Compute volume of the function $(x^{2}+y^{2})^{2}+z^{4}=y$
Attempted solution:
$y$ is the sum of a square and a fourth power, clearly $y$ is positive.
since the object consists of positive y, the object will occupy 2 quadrants in its proj. on xy plane and it will occupy 2 quadrants on zy plane. the object will have azimuth and co-latitude and distance: $0\le\phi\le\pi,\\ 0\le \theta\le\pi\\ \rho\ge0 $
Now to convert directly to spherical coordinates is my problem, as I understand it, it is easier to convert from Cartesian to cylindrical, and then from cylindrical to spherical.

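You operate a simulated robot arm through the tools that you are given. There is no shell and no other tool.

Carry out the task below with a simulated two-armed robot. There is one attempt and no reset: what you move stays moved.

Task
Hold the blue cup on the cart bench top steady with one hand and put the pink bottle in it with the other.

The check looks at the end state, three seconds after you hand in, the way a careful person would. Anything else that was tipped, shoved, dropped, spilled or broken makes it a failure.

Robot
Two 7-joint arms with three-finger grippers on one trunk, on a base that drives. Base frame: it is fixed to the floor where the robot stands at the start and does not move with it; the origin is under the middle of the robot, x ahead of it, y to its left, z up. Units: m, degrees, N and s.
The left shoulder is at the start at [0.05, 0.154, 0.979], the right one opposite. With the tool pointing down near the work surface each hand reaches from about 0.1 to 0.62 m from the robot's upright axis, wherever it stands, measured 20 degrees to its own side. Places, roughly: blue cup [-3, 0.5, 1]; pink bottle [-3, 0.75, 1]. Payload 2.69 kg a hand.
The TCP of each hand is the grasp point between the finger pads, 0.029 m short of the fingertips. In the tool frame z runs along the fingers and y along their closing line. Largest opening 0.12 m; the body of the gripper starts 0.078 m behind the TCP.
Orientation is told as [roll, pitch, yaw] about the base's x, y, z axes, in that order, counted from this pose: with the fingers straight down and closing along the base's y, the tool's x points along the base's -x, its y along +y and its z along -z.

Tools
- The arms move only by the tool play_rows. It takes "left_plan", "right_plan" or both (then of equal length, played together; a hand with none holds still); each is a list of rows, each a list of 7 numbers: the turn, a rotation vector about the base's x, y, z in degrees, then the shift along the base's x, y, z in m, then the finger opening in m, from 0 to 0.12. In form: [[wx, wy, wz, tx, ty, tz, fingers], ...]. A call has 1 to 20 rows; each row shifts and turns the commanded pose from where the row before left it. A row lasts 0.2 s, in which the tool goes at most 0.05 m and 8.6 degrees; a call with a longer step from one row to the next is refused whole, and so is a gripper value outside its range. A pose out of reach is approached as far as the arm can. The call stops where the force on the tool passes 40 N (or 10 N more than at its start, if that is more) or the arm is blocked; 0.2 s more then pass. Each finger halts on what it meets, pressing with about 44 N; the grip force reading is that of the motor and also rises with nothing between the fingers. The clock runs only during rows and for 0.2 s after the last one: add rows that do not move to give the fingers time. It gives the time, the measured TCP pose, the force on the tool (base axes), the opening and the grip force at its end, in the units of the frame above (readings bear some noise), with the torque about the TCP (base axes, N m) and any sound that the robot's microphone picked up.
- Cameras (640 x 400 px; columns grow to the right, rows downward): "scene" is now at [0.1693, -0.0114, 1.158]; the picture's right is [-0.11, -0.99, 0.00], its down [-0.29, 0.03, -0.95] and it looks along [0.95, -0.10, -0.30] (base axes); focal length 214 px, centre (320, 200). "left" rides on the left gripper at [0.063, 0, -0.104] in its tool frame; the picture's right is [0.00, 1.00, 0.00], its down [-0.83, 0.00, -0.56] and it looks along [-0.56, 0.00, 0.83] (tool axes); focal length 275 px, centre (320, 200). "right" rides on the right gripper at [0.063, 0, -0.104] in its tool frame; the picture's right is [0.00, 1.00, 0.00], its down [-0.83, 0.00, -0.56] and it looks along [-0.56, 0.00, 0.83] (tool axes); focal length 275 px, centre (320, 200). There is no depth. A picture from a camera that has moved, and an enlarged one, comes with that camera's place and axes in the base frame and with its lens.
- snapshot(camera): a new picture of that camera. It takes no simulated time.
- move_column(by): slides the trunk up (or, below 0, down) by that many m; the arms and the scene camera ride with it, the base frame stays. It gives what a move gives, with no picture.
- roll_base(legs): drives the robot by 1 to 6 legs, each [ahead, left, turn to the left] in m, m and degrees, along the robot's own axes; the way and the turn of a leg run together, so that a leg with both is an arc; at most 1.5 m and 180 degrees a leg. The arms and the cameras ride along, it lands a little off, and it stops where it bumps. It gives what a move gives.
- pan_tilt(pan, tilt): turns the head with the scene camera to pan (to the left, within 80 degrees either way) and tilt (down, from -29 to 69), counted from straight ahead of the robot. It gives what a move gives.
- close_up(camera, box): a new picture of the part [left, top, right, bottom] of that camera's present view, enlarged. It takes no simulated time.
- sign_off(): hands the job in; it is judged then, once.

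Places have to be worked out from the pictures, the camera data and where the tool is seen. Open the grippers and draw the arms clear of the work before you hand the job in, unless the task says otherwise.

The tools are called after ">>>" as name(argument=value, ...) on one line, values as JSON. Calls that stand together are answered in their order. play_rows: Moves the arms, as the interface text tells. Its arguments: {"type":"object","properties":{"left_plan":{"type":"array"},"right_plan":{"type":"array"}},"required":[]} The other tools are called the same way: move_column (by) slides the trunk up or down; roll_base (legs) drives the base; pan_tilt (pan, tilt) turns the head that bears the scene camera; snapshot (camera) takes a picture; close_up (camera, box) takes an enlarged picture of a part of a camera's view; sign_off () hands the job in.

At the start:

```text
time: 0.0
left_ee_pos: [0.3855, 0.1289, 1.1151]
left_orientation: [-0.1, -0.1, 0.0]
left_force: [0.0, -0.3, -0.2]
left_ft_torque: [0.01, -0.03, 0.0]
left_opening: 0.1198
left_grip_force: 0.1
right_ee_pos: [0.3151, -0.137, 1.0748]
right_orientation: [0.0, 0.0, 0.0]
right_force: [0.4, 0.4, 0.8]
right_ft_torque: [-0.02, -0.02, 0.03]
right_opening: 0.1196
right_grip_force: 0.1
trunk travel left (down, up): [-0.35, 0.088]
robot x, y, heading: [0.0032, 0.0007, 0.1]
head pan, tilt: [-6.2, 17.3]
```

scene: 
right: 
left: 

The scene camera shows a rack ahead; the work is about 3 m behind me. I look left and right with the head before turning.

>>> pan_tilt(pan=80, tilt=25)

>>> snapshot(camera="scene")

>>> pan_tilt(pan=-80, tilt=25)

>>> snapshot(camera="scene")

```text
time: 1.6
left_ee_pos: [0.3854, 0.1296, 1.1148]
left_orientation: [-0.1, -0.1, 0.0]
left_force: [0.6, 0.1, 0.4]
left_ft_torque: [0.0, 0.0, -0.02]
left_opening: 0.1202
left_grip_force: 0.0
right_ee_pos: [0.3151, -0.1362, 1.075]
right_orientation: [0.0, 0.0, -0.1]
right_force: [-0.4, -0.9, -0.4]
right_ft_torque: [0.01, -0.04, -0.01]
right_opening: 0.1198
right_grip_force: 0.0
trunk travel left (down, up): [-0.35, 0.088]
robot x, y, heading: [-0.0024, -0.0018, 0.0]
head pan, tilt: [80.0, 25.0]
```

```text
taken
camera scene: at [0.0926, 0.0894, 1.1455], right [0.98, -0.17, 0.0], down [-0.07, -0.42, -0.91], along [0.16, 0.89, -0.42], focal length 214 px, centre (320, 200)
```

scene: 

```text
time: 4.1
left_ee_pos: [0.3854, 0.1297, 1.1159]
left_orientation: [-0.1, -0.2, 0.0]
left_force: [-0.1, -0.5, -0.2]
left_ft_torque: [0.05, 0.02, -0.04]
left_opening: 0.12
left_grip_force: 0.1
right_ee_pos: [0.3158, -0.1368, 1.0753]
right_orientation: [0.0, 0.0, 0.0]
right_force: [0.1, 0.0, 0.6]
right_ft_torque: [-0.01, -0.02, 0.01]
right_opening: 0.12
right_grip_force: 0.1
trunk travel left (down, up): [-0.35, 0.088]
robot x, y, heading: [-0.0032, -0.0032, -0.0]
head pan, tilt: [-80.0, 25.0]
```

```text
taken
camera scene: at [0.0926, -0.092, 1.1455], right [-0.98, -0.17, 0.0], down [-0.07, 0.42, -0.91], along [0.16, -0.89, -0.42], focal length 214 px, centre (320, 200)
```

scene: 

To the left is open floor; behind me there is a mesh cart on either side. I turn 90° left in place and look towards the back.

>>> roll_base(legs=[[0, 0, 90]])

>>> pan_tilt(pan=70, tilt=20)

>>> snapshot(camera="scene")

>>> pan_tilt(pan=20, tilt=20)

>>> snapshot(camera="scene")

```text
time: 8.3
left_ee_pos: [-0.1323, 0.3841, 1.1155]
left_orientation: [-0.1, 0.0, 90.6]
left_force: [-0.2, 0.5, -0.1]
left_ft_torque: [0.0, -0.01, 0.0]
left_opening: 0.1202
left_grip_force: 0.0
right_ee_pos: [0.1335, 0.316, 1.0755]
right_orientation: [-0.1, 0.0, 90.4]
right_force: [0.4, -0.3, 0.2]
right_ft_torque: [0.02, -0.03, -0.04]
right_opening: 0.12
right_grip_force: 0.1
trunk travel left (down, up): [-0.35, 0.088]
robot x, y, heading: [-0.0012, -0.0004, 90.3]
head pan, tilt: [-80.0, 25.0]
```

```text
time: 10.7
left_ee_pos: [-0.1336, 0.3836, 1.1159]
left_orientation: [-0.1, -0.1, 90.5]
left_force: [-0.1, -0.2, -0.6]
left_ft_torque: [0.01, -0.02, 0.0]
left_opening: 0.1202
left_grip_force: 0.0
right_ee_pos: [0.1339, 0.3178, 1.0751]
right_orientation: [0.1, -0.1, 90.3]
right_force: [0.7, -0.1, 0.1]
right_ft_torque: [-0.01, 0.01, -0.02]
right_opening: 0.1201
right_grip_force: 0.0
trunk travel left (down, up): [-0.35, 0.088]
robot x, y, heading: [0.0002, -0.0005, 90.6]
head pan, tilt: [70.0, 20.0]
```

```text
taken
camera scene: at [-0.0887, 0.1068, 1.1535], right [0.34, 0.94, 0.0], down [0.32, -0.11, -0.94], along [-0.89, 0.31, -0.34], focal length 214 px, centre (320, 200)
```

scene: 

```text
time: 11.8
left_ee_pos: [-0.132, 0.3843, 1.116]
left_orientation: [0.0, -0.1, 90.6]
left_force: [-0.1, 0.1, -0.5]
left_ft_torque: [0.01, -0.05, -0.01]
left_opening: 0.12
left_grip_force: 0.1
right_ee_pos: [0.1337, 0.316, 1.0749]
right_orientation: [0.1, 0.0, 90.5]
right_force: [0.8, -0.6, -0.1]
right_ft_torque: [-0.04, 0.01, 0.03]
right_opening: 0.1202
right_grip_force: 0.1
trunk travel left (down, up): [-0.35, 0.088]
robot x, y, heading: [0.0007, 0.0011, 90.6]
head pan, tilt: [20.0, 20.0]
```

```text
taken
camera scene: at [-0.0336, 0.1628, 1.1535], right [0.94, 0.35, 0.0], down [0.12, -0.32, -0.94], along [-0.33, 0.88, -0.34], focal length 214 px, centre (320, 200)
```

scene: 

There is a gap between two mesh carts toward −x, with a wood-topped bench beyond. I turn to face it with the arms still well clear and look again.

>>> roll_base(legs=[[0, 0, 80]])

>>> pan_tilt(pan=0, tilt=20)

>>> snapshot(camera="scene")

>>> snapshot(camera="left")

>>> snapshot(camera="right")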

the conversion from Cartesian to cylindrical is as follows: $$x=rcos\theta,\\y=rsin\theta,\\z=z$$
Thus the function $(x^2+y^2)^2+z^4=y$ becomes $$(r^2cos^2\theta+r^2sin^2\theta)^2+z^4=rsin\theta$$
$$(r^2)^2*(1)+z^4=rsin\theta\\r^4+z^4=rsin\theta$$
Now To convert from cylindrical to spherical we may use:
$$r=\rho sin\phi,\\\theta=\theta,\\z=\rho cos\phi$$
We get
$$\rho^4 sin^4\phi+\rho^4cos^4\phi=\rho sin\theta sin\theta\\\rho^3(sin^4\phi+cos^4\phi)=sin^2\theta\\\rho=\sqrt[3]{\frac{sin^2\theta}{sin^4\phi+cos^4\phi}}$$
the largest value of $sin^nu$ and $cos^nu$ is 1, thus the largest value of $\rho$ is $\sqrt[3]{\frac{1}{2}}$
Thus the limits of integration are
$$0\le \phi \le\pi,\\0\le\theta\le\pi.\\0\le\rho\le\sqrt[3]{\frac{1}{2}}$$
What knowledge I would like mathstack's to share;
Is this an okay method to convert to spherical coordinates? Am I missing an easier way to convert directly from Cartesian to spherical coordinates? How do I set up the integral, since I want to integrate with respect to Rho, Theta and Phi?
please DO NOT solve the triple integral, that would be missing the point.
Thanks!
refer to this plot:
My attempt at integrating:
volume of the blob is:
$$\int\int\int_A\:dV\\=\int_0^{\sqrt[3]{1/2}}\int_0^\pi\int_0^\pi\:\rho^2 \:sin\phi\: d\theta\: d\phi\: d\rho$$
Check back I will attempt to evaluate
$$=\int_0^{\sqrt[3]{1/2}}\int_0^\pi\:\rho^2 \:[-cos\phi]^{\pi}_{0}\: d\phi\: d\rho$$
$$=\int_0^{\sqrt[3]{1/2}}\int_0^\pi\:\rho^2 \:[-cos\pi+cos(0)]\: d\phi\: d\rho$$
$$=\int_0^{\sqrt[3]{1/2}}\int_0^\pi\:2*\rho^2\: d\phi\: d\rho$$
$$=2*\int_0^{\sqrt[3]{1/2}}\int_0^\pi\:\rho^2\: d\phi\: d\rho=2*\int_0^{\sqrt[3]{1/2}}\:[\phi*\rho^2]^\pi_0\: d\rho=2\pi*\int_0^{\sqrt[3]{1/2}}\:\rho^2\:d\rho$$
$$=2\pi*[\phi^3/3]^{\sqrt[3]{1/2}}_0\\=2\pi*\frac{1/2}{3}=\pi/3$$
Thus the volume bound by the surface is $\pi/3$
If anyone would care to check my evaluation that would be greatly appreciated!
Best Answer
I think your method is correct (of converting first to cylindrical, and then to spherical), but you did make one mistake. Here I will convert directly to spherical from Cartesian using the transformation:
$$ \begin{align*} x &= \rho \sin \phi \cos \theta \\ y &= \rho \sin \phi \sin \theta \\ z &= \rho \cos \phi \end {align*} $$
So the equation $y = (x^2+y^2)^2 + z^4$ becomes:
$$ \rho \sin \phi \sin \theta = \rho^4 \left( \sin^4 \phi + \cos^4 \phi \right) $$
Which you can solve for $\rho$:
$$ \rho = \sqrt[3]{\frac{\sin \phi \sin \theta}{\sin^4\phi + \cos^4\phi}} $$
Note it is $\sin\phi\sin\theta$ in the numerator, and not $\sin^2\theta$.
Now to compute the volume, you should be able to integrate the volume differential $(\rho^2 \sin\phi)$ over the region where $\rho$ is between 0 and the expression above (and the appropriate bounds for $\theta$ and $\phi$).